Your instructions - Pick out the lines containing "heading".
## START Data provided
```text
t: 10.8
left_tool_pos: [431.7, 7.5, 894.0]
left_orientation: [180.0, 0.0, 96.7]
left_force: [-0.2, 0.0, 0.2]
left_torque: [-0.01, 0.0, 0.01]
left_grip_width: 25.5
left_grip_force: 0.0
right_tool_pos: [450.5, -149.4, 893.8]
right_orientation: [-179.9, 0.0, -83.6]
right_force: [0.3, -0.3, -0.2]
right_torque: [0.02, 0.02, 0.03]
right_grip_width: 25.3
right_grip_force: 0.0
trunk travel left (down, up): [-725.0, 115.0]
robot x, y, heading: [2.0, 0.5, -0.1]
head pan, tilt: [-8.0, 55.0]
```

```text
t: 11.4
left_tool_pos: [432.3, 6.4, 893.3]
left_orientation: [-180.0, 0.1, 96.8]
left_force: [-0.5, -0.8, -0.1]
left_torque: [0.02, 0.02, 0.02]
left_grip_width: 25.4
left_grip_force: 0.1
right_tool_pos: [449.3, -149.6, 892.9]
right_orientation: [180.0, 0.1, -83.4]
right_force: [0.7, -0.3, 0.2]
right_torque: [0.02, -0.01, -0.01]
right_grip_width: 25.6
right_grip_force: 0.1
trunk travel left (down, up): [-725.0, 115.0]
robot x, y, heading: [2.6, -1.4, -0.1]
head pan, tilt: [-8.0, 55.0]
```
## END Data provided
Solution to the exercise -
robot x, y, heading: [2.0, 0.5, -0.1]
robot x, y, heading: [2.6, -1.4, -0.1]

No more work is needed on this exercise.